Supplied material
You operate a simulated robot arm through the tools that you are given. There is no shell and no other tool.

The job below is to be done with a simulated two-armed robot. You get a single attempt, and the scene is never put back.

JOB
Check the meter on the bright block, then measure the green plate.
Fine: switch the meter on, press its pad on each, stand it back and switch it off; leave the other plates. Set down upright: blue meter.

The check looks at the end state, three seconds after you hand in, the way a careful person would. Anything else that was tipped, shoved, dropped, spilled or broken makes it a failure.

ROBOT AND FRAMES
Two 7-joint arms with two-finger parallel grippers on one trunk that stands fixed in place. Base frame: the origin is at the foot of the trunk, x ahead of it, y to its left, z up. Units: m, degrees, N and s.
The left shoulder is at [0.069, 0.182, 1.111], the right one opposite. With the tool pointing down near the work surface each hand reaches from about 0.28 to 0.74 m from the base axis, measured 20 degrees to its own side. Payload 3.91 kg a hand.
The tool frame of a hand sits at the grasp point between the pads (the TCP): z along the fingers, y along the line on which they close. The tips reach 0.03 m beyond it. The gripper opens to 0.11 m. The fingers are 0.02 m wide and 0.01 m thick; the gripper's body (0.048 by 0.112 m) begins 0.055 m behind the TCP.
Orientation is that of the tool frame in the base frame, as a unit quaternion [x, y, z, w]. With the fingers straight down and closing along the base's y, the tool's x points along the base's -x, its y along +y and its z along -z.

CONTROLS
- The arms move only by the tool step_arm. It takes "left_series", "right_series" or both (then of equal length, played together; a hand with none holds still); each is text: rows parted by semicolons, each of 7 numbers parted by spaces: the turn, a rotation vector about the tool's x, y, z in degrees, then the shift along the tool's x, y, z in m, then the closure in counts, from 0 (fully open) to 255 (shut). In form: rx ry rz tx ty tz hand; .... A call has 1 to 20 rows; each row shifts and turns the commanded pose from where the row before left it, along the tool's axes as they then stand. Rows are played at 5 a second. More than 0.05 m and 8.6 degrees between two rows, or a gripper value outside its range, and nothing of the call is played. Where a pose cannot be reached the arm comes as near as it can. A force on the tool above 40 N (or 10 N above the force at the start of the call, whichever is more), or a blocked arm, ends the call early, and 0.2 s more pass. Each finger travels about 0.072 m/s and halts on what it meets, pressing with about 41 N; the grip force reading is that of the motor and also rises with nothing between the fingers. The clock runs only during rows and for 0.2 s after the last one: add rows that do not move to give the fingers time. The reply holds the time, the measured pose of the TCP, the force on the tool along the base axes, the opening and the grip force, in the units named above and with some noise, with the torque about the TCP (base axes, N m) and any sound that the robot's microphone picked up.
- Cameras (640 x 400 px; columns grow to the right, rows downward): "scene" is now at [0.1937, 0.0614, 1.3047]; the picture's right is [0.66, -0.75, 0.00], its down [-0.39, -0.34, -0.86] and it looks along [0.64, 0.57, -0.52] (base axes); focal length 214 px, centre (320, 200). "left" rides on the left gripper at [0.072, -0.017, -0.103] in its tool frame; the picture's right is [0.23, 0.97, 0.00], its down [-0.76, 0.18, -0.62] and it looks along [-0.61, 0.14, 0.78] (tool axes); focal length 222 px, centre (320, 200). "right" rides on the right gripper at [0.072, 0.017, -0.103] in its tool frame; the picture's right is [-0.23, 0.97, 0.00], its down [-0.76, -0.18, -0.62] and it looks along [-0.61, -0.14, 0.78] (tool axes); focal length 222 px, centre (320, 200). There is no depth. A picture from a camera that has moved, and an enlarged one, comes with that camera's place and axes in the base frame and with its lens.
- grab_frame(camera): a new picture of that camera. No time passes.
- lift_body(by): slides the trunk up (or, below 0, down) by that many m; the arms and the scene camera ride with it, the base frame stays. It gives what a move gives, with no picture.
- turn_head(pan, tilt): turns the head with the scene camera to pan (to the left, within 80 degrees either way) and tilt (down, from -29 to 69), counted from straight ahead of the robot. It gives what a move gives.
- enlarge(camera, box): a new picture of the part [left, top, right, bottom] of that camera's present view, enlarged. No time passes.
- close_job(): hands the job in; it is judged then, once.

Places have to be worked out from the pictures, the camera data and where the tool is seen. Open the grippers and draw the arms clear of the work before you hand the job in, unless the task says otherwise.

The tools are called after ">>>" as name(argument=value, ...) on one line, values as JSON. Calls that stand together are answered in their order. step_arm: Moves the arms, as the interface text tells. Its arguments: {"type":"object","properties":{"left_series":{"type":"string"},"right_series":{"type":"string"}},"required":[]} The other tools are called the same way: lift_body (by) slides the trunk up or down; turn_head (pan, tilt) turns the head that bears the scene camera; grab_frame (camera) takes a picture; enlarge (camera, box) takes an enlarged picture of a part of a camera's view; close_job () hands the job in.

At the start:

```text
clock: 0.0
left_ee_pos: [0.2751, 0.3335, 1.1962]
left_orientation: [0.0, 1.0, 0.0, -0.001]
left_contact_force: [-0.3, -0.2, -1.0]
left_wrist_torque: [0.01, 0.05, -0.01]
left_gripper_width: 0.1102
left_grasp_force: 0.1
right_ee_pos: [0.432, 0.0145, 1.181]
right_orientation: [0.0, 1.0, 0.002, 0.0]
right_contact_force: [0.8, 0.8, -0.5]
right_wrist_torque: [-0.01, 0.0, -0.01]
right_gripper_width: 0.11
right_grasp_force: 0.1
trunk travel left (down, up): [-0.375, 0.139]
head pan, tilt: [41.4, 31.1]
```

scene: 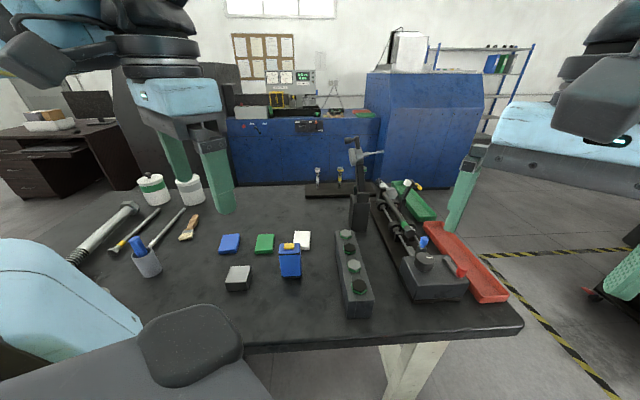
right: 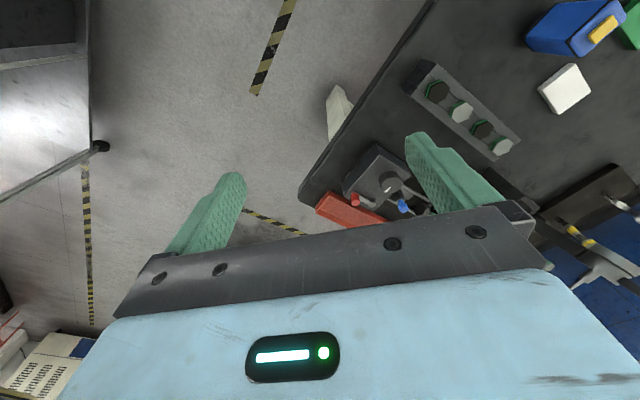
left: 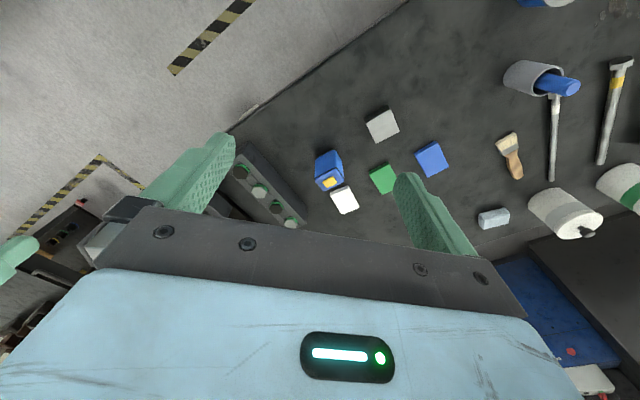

What is needed
Beginning with the line that contains "- grab_frame(camera): a" and ending with the line that contains "Places have to", repeat exactly those lines and no others.

Response below
- grab_frame(camera): a new picture of that camera. No time passes.
- lift_body(by): slides the trunk up (or, below 0, down) by that many m; the arms and the scene camera ride with it, the base frame stays. It gives what a move gives, with no picture.
- turn_head(pan, tilt): turns the head with the scene camera to pan (to the left, within 80 degrees either way) and tilt (down, from -29 to 69), counted from straight ahead of the robot. It gives what a move gives.
- enlarge(camera, box): a new picture of the part [left, top, right, bottom] of that camera's present view, enlarged. No time passes.
- close_job(): hands the job in; it is judged then, once.

Places have to be worked out from the pictures, the camera data and where the tool is seen. Open the grippers and draw the arms clear of the work before you hand the job in, unless the task says otherwise.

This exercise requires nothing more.